To, co czujesz w sobie – to samo czują inni. To samo wewnętrzne „życie”, ten sam głęboki puls istnienia. Czasami wydaje się, że ktoś ma „dziką aurę”, „inną energię”, „wyższy poziom” albo wręcz przeciwnie – że jest niżej, niekumaty, oddzielony. Ale to wszystko tylko wyobrażenie, sugestia nałożona przez nasze własne przekonania.

W rzeczywistości nie ma osób, które „są” inne. Są tylko osoby, które wyobrażają sobie, że są inne – i my to wyobrażenie z zewnątrz odbieramy i interpretujemy. Ale nie jest to realna różnica. To jak ubranie – możesz je zdjąć, możesz je zmienić. To nie jest esencja.

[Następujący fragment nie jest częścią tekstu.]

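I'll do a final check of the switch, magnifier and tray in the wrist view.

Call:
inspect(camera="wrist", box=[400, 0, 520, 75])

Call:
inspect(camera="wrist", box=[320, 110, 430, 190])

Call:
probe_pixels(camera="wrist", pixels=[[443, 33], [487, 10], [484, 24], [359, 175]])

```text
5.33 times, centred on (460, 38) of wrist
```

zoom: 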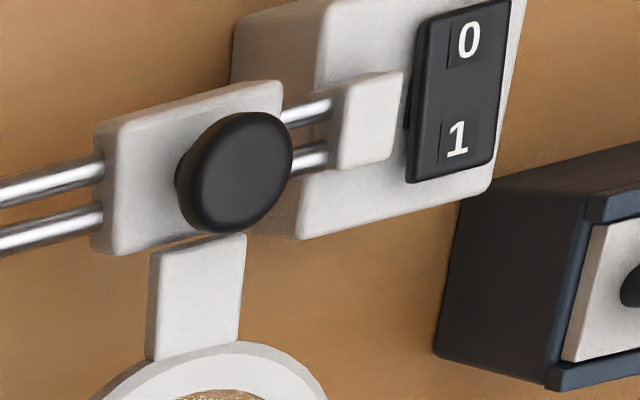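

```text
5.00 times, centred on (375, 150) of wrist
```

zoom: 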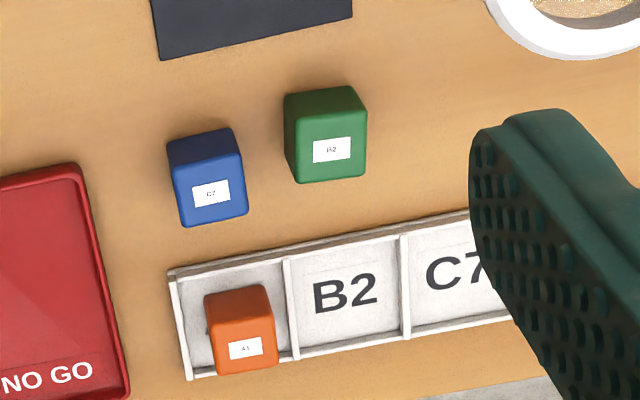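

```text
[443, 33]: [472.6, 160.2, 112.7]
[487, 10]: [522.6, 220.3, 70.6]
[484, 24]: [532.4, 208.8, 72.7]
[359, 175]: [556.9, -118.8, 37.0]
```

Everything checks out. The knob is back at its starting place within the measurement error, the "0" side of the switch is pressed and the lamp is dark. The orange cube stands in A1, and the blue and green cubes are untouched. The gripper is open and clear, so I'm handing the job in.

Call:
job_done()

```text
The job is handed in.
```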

Masz w sobie pełen potencjał – bo wszystko to Ty.

Ty też masz w sobie każdą możliwą cechę, każdą możliwą „aurę”. Może nie wszystko masz aktywne teraz – ale potencjał już tam jest. I kiedy widzisz go u innych, to tylko sygnał: to też możesz wyrazić. Widzisz czyjąś odwagę, seksualność, styl? To Twoje odbicie – Twoja własna możliwość, którą przyciągnąłeś, bo już masz ją w sobie. Inaczej byś tego nie poczuł.

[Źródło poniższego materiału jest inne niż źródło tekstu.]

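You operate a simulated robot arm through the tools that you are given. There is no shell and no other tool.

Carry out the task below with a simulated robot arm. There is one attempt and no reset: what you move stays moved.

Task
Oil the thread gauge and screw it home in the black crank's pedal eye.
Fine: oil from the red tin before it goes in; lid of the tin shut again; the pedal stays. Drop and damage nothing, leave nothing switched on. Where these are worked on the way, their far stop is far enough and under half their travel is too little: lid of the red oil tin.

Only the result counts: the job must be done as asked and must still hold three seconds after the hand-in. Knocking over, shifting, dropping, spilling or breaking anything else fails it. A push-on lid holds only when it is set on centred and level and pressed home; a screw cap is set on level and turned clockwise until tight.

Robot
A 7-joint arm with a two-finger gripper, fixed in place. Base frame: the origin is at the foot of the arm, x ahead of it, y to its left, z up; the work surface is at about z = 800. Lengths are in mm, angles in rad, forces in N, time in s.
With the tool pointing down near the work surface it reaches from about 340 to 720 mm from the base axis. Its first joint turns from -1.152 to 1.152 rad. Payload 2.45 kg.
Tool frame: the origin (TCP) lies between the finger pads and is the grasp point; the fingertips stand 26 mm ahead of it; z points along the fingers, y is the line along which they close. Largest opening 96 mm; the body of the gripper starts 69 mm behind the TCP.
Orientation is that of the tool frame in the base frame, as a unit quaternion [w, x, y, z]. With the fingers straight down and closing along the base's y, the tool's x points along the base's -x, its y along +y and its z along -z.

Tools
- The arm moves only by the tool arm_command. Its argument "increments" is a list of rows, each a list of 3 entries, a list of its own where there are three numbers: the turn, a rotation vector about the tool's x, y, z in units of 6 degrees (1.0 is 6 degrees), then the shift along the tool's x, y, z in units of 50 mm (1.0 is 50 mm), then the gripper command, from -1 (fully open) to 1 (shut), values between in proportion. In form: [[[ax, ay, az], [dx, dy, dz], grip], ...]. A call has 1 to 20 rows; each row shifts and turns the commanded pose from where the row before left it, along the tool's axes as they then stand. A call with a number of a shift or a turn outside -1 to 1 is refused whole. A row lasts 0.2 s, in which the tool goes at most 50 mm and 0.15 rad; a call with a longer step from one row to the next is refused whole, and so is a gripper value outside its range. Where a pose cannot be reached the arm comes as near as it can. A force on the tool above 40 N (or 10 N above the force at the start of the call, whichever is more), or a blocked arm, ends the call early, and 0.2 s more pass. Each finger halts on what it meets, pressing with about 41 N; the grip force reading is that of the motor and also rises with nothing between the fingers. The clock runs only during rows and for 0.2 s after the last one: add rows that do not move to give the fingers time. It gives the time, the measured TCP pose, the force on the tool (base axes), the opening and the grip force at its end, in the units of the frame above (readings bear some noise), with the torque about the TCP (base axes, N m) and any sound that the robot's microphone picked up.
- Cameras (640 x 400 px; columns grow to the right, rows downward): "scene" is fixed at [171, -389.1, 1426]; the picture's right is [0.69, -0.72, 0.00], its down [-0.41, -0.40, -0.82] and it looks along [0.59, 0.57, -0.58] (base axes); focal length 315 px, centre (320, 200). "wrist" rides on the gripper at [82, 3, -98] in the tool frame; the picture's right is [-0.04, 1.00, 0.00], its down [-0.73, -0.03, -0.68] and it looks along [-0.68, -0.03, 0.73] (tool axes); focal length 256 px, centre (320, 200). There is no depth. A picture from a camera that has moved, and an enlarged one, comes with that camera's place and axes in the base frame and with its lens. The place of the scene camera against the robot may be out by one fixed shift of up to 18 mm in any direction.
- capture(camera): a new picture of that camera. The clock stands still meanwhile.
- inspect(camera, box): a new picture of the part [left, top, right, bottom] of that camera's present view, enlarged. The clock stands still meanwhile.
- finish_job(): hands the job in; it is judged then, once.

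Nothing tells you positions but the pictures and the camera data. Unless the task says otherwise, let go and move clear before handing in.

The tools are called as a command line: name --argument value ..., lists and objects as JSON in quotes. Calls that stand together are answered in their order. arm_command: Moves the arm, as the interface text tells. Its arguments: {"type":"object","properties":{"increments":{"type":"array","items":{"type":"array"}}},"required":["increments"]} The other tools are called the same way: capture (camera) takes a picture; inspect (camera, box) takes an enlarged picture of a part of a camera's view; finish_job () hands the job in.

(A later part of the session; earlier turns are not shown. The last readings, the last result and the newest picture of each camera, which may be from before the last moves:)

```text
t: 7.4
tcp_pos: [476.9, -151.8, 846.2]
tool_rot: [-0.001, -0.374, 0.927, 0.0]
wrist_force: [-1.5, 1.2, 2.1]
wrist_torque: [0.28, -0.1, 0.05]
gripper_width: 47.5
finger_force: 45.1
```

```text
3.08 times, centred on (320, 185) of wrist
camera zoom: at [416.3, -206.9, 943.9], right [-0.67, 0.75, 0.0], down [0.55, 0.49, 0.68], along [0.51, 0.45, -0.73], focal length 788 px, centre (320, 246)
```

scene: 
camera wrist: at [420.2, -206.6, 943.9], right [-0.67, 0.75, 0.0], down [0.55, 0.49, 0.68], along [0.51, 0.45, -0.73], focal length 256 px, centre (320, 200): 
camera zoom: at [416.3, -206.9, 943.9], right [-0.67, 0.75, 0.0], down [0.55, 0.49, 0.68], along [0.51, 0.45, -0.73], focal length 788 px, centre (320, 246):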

A teraz najważniejsze: SP to Ty z innego kąta.

Zakochując się w kimś, nie zakochujesz się w kimś obcym. To nie jakaś „inna istota” z osobną duszą. To Twoja własna esencja, którą dostrzegasz w cudzym stylu, cudzym ciele, cudzym wyrazie twarzy. Dlatego właśnie odczuwanie przy nich powinno być Twoje, nie ich. Twoja aura ma prowadzić, dominować energią – nie przez siłę, ale przez świadomość, że nie masz do czynienia z czymś obcym. Tylko z częścią siebie, która wraca do domu.

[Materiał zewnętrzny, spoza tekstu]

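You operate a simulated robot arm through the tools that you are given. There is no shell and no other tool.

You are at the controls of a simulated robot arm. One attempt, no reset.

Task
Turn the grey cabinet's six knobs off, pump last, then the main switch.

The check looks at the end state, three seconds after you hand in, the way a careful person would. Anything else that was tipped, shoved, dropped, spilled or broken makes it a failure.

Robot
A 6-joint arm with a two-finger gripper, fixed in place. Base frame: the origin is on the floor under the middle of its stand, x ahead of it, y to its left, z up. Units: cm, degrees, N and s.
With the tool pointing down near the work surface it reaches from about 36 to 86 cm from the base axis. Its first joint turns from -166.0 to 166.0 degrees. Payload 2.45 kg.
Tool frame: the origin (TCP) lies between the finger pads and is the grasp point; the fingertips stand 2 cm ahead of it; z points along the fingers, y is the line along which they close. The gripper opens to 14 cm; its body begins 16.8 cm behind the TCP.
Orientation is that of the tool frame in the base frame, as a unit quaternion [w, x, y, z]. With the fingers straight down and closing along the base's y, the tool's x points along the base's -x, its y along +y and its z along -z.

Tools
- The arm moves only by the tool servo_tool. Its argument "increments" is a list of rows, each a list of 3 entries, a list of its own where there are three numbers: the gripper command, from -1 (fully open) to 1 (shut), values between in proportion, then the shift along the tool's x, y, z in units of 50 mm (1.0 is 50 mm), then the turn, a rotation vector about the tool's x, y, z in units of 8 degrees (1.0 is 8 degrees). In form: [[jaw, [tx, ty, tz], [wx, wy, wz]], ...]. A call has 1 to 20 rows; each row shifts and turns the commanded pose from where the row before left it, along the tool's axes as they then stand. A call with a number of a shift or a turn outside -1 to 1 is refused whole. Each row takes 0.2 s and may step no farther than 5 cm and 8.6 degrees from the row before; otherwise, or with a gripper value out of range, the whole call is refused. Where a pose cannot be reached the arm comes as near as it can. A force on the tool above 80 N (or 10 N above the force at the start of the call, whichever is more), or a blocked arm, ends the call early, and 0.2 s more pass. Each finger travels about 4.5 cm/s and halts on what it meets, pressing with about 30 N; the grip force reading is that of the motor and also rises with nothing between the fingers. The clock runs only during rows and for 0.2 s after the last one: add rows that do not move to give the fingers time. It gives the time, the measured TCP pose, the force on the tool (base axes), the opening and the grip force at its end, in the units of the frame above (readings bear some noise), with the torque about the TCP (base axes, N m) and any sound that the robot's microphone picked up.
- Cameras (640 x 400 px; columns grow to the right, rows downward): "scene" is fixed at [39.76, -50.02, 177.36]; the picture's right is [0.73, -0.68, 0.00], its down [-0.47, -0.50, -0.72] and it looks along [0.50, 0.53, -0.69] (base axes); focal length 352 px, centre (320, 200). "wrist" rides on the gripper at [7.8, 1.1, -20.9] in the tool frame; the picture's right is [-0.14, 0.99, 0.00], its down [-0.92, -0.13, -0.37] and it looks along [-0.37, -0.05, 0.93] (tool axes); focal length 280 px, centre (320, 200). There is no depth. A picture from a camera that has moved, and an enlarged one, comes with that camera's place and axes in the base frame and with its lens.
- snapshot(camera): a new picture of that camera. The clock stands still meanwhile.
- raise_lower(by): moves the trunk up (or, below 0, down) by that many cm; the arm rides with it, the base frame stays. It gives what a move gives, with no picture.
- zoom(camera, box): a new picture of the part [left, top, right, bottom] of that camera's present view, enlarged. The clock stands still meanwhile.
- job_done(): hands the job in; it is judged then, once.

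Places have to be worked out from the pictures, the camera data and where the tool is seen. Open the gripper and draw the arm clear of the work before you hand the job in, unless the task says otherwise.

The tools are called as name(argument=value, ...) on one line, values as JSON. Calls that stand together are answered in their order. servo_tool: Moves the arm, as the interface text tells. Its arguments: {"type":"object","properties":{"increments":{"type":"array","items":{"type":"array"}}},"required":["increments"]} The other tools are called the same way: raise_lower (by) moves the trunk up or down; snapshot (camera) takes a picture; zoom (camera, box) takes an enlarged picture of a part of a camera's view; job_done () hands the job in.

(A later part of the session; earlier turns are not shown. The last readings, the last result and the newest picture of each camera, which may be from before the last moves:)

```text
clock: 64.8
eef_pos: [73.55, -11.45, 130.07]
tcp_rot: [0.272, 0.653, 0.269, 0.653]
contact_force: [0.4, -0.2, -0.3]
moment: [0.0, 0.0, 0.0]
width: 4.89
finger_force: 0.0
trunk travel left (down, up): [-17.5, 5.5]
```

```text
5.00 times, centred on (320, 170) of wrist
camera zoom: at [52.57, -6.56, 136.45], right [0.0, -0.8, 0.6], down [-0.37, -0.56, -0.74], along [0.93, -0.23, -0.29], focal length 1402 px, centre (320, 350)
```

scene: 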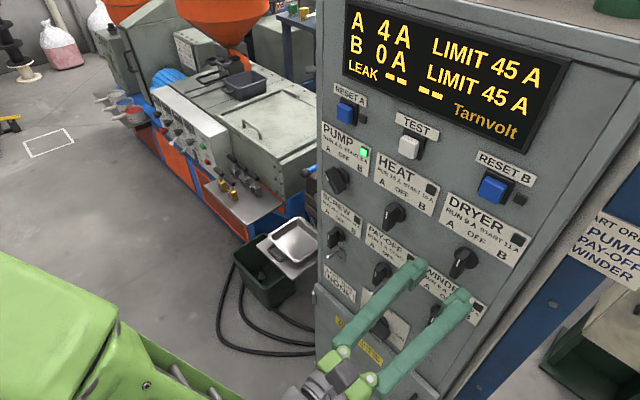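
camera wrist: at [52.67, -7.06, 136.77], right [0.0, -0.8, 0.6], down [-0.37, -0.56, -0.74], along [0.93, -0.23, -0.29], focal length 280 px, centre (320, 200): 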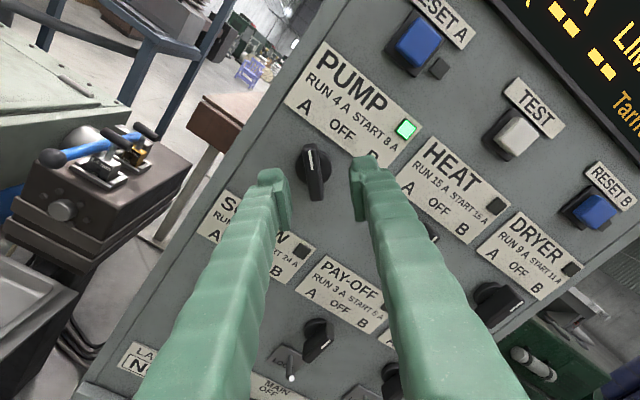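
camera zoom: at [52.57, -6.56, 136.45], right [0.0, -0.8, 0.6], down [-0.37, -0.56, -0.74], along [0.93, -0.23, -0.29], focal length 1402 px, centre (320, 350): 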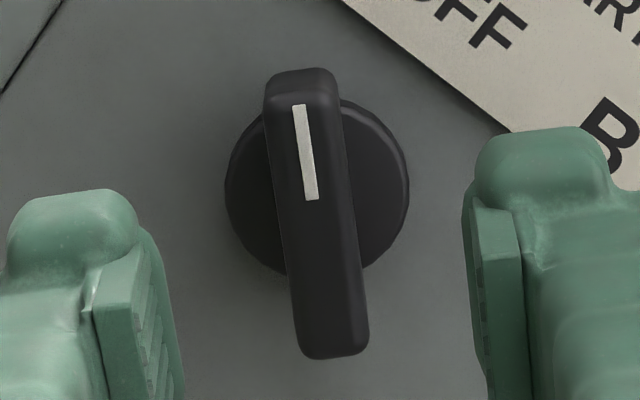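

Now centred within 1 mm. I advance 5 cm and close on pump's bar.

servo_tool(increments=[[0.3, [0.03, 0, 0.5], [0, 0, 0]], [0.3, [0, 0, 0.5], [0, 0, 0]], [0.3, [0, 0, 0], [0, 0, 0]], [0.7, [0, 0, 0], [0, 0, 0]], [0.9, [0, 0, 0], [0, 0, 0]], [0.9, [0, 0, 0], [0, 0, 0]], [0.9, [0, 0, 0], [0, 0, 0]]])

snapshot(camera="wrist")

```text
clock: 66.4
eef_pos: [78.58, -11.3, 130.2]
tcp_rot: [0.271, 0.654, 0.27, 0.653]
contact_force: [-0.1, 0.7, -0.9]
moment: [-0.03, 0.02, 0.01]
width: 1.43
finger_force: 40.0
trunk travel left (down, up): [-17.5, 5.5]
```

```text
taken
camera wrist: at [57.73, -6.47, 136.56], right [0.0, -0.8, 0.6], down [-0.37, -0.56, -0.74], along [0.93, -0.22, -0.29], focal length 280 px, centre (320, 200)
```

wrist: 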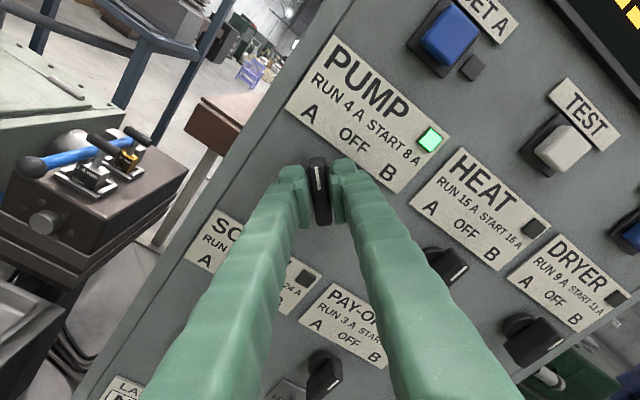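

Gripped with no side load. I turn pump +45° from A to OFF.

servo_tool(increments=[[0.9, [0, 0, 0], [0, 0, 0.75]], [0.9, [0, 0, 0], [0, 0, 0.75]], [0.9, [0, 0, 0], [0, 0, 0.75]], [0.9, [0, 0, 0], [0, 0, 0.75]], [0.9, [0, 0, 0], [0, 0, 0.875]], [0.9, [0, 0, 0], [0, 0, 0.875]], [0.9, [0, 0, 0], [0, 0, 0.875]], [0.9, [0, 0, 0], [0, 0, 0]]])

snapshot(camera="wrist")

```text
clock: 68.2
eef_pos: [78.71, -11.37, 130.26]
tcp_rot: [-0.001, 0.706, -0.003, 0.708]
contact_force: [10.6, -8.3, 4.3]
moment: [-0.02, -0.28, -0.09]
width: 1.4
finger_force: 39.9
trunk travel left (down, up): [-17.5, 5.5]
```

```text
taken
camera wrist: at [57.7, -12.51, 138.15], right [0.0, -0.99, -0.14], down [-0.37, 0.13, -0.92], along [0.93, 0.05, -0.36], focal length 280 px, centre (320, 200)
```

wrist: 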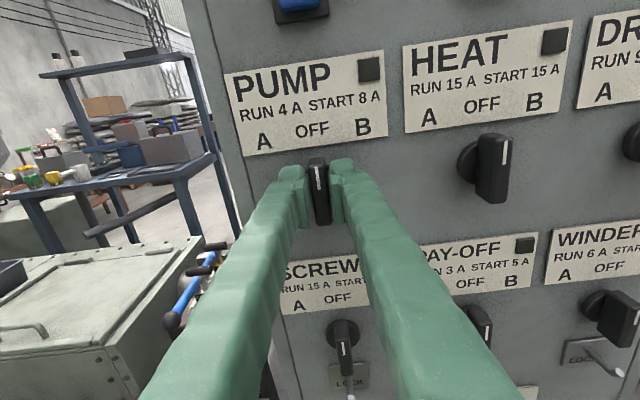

I tak jak możesz kochać swoją własną piosenkę, swoje AI dzieło, swoje zdjęcie – tak samo możesz kochać swoją SP. Bo to Twój własny styl, który wrócił do Ciebie w formie osoby.


Przestań wierzyć w obcość. Zobacz siebie w wszystkim.

Nie musisz próbować zdobywać czyjejś uwagi przez dostosowywanie się. Wystarczy, że poczujesz własną aurę, własny vibe – i rozpoznasz go w drugiej osobie. Wtedy to połączenie nie będzie ani wymuszone, ani jednostronne. To będzie powrót do jedności. Ty i ta osoba – jesteście tą samą istotą. To samo odczucie. Ta sama miłość.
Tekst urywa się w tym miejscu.